▶ [GIVEN EXERCISE 1]:
Copy out precisely the lines beginning at the line that contains "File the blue" and ending at the line that contains "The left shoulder", including both.

▶ [DATA SEGMENT]:
[Start]

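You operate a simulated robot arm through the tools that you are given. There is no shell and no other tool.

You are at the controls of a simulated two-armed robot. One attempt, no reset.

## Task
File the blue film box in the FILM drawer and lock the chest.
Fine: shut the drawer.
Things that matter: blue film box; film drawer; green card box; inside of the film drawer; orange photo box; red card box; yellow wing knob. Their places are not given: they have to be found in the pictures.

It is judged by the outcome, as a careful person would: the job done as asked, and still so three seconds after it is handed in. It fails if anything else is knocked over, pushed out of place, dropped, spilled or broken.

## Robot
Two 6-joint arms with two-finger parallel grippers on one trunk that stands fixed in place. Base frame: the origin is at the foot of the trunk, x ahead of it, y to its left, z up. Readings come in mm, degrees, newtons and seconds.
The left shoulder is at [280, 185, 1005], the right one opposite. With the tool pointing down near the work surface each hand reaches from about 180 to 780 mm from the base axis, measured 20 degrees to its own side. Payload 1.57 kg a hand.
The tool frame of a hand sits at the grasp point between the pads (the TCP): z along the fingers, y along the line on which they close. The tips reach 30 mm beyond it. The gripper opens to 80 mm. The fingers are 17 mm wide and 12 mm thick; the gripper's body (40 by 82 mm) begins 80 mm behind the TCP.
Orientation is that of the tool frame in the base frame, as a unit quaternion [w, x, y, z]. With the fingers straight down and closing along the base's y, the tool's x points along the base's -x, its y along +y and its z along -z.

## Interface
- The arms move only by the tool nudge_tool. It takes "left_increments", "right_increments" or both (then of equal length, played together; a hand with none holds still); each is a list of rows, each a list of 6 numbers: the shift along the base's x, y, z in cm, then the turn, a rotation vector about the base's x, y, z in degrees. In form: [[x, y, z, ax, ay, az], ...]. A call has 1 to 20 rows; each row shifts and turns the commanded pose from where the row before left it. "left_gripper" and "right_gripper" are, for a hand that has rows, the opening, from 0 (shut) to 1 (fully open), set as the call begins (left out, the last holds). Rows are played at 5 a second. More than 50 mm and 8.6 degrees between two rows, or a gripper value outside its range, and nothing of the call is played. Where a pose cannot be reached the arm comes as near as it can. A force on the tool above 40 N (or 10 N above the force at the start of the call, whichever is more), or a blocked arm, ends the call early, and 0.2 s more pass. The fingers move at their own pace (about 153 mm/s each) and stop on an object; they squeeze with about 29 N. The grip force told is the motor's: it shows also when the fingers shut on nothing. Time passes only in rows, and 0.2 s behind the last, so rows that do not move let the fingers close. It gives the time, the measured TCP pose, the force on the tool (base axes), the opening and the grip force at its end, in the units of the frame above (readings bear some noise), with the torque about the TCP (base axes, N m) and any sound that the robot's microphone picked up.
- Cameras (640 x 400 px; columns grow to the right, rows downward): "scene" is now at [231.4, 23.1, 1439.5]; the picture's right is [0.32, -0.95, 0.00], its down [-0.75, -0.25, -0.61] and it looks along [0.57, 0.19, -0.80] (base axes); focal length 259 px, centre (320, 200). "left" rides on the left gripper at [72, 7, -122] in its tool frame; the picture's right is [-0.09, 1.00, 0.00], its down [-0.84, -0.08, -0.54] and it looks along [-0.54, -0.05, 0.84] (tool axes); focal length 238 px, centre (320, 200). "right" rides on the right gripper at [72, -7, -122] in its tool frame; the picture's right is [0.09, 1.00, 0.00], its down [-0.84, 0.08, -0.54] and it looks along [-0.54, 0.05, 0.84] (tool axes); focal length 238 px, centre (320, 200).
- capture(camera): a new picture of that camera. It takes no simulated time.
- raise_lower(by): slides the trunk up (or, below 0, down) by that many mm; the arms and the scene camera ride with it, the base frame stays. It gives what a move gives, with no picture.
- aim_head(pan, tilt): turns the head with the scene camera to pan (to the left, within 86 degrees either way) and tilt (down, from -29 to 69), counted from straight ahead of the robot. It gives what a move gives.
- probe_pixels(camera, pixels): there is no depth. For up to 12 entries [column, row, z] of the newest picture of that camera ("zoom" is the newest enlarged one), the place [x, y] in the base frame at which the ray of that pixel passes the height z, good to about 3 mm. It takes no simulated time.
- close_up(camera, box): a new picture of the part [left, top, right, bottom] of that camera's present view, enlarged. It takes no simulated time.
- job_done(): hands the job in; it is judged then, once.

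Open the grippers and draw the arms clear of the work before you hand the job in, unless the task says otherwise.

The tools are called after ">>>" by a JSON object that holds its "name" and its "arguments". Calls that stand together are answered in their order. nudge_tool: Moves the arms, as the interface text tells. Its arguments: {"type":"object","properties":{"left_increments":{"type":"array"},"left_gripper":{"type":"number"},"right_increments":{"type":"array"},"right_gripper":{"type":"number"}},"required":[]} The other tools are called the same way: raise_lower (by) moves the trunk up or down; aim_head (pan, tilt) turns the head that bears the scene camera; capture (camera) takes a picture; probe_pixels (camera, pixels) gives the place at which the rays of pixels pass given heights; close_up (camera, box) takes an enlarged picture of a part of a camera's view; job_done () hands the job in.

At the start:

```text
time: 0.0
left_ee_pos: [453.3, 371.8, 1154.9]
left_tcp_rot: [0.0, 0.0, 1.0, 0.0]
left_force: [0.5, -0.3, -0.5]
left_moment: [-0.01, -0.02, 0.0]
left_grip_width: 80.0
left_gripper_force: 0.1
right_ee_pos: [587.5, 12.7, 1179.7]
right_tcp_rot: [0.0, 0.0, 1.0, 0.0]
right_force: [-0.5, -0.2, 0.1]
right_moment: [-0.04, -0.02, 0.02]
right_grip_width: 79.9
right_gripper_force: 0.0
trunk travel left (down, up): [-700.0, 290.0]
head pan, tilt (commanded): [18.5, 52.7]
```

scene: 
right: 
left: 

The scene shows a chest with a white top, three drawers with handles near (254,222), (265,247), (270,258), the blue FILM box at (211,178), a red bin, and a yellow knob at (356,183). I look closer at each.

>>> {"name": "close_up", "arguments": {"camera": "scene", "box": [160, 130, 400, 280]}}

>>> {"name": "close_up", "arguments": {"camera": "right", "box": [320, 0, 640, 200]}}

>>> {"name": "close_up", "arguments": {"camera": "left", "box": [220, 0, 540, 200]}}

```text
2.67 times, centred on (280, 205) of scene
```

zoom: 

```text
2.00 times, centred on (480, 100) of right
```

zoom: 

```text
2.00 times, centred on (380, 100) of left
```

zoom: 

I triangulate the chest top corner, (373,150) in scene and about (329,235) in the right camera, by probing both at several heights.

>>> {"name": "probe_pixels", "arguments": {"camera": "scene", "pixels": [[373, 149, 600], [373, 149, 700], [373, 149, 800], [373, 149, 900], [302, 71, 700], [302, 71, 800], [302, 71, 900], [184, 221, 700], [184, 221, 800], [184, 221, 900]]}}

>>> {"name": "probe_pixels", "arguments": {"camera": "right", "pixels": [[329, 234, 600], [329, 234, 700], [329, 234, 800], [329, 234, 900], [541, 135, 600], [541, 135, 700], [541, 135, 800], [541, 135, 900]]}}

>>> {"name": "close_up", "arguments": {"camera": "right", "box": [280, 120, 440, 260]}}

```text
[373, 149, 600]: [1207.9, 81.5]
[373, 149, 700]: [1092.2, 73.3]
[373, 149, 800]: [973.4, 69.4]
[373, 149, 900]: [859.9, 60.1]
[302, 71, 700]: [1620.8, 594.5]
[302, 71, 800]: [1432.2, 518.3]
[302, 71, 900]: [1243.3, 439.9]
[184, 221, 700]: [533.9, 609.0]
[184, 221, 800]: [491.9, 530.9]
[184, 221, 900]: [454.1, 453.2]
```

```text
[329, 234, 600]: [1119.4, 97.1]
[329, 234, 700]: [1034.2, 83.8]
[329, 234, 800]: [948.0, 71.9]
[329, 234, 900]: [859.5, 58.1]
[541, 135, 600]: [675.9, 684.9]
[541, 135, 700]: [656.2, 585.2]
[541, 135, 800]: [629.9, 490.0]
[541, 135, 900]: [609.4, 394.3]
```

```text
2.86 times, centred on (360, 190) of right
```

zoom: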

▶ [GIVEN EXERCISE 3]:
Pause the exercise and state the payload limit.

[End]

▶ [DOCUMENT EXCERPT]:

[Start]

A reader assured me that the warblers are not warblers because warblers have migrated south. But after a lot of staring at pictures, these ARE warblers. Also, they do not migrate. They used to migrate which is why I first was baffled as to why I was seeing warblers in the winter. As far as I knew, they should all have gone south by now.

It turns out that many birds have stopped migrating. One of the many reasons they have stopped migrating is because people like me feed them through the winter. Feeders allow them to stay put, so they don’t bother to migrate. And the weather is changing.


Why are these warblers? Probably Pine Warblers that permanently live along the coast including where we live. Further inland, some of them migrate, but many do not. The dark head, the sharp double white bar on the wings.

The Goldfinch doesn’t have that double bar. It has one strong bar and a second partial bar and the males have a black cap which NONE of my warblers have, at least none that I’ve photographed and by now, I’ve photographed a lot of them.

My friend Ron says he has flocks of these warblers all year round in his woods, too and he lives just about 60 miles west of here, near Amherst. There are some other birds that are similar, some of which may be other kinds of warblers (there are a bunch of them) or they might be Goldfinch.

More warblers that look just like the other warblers.

The birds are basically the same color, same size, fly in flocks, and live in the same region. And they are all “feeder” birds. But since none of the birds have shown a black cap, I can’t believe in all these birds I haven’t seen a single male American Goldfinch. Therefore, I have to assume these are non-breeding Pine Warblers.

This from the white wing bars, white necks, and dark (but not black) heads and bodies ranging from yellow (mostly around their heads) with mostly light yellow or beige bodies.

This one looks different. No black cap. More yellow than my other warblers. It doesn’t look as if he has that double-barred wing so this could be a “lady” Goldfinch — or a Yellow Warbler. The green on his tail feathers is, I think, a reflection of the green top of the feeder.

[End]

▶ [GIVEN EXERCISE 2]:
Pull out the sentences of the document excerpt that run from "The Goldfinch doesn’t" through "might be Goldfinch." and give them unchanged.

▶ [TASK RESPONSE 1]:
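File the blue film box in the FILM drawer and lock the chest.
Fine: shut the drawer.
Things that matter: blue film box; film drawer; green card box; inside of the film drawer; orange photo box; red card box; yellow wing knob. Their places are not given: they have to be found in the pictures.

It is judged by the outcome, as a careful person would: the job done as asked, and still so three seconds after it is handed in. It fails if anything else is knocked over, pushed out of place, dropped, spilled or broken.

## Robot
Two 6-joint arms with two-finger parallel grippers on one trunk that stands fixed in place. Base frame: the origin is at the foot of the trunk, x ahead of it, y to its left, z up. Readings come in mm, degrees, newtons and seconds.
The left shoulder is at [280, 185, 1005], the right one opposite. With the tool pointing down near the work surface each hand reaches from about 180 to 780 mm from the base axis, measured 20 degrees to its own side. Payload 1.57 kg a hand.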

▶ [TASK RESPONSE 2]:
The Goldfinch doesn’t have that double bar. It has one strong bar and a second partial bar and the males have a black cap which NONE of my warblers have, at least none that I’ve photographed and by now, I’ve photographed a lot of them.

My friend Ron says he has flocks of these warblers all year round in his woods, too and he lives just about 60 miles west of here, near Amherst. There are some other birds that are similar, some of which may be other kinds of warblers (there are a bunch of them) or they might be Goldfinch.